Hey Sports Tech Fans,
For those of you who may have missed it, I have included the interview I did with the Techmeme Ride Home podcast.
It was a great conversation and it was an honour to be on one of my favourite podcasts.
I highly recommend you subscribe if you are interested in tech news as Brian is amazing at condensing the big tech news stories of the day into 15 minutes!
He also deep dives into specific areas like sports tech at the weekends. For those of you interested in health tech, wearables, data etc. the bonus episode from the week before my interview is a great listen.
Piracy in the sports broadcast space and how it impacts on rights holders and sports is a fascinating topic that isn’t covered much as much as it should be.
It seems that BeIN Sports CEO is the only one making a real noise about the issue.

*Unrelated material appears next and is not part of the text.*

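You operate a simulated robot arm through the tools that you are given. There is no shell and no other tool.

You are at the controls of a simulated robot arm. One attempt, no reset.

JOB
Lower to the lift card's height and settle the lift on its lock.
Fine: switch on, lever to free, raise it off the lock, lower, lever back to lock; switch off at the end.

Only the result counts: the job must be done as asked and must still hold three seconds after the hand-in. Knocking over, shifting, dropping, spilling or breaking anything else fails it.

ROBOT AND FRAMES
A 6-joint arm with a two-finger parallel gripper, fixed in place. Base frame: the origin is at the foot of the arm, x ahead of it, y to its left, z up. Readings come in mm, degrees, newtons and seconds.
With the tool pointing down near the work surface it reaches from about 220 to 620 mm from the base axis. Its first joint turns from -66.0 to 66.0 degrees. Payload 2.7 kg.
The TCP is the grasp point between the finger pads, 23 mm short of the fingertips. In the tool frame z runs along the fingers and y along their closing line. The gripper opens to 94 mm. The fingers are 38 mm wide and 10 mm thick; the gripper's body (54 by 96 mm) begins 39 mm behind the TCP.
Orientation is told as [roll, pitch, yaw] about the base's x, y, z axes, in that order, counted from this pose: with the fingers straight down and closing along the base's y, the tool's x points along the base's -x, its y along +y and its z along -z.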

Fans want live sports content but not at any price just like broadcasters want sports rights, but not at any cost.
The BeIN CEO thinks that we are reaching the peak of sports rights and he may well be right. The overall value of the Premier League rights in the UK was down in the last auction, despite a new entrant in Amazon.
He argues that piracy is driving down the return on investment to broadcasters and as a result the value of the rights will fall.
It is hard to quantify the size of the piracy issue in sports but its clear it exists in many corners of the internet. Even live streaming platforms like Twitch and Youtube have issues with people live streaming games.
Like we saw in music, piracy has the potential to wipe out huge revenue streams for the rights holders. Then along came Spotify, Apple Music etc. to offer pretty much every song on a subscription model.
With the sports streaming services we are seeing bidding wars for exclusive content, because this content drives sales and stickiness to a platform.
But with the proliferation of so many and with customers not willing to have multiple subscriptions for similar products, we will likely see consolidation before long.
Traditional broadcasters are now offering streaming products that include sports to offer a product to the cord cutters and the cord nevers. This makes them more relevant in an ever changing market place. It also helps them to moderise and compete with the streaming platforms that are trying to eat their dinner.
We have covered the streaming wars extensively here and I expect it to continue in a similar fashion, but with rising costs and a fragmentation of the market piracy looks set to continue to grow at a similar rate.
Live sports is the last bastion of TV advertising as people are willing to see ads during breaks in the live action.
Could advertising have a big part to play in the streaming wars?
If you look at the story sent in Wednesday’s email, there is a case to be made that advertising has a future in video on demand services like Netflix to increase revenues and to increase market share with a cheaper offering or even a free offering.
The launch of NBC’s streaming service Peacock this summer, just in time for the Olympics has a multifaceted offering. They have a free offering with limited content, a $4.99 a month offering with all content with ads and a $9.99 a month offering with no ads.
This seems like a sensible strategy for a new launch as it has something for everyone and will likely see them gain a significant market share as they are the rights holders in the US for The Olympics, Premier League, NFL among others.
They also boast a VOD back catalog that contains Friends and The Office (launching 2021) that were the most watched shows on Netflix last year.
Will we see sports streaming services incorporating dynamic ads to increase revenue streams?
My best guess is yes we will.
With live content being consumed on smart devices like smartphones, tables, Smart TV’s and OTT boxes ads can be tailored to each individual user instead of a blanket broadcast that is the same for everyone, everywhere.
With smart devices you also have a device that is capable of explicit call to actions that can be acted on right now, with the touch of a button.
There is a lot of innovation to come with streaming in my opinion as we move away for linear broadcast on dumb devices and more to dynamic content consumed on smart, connected devices.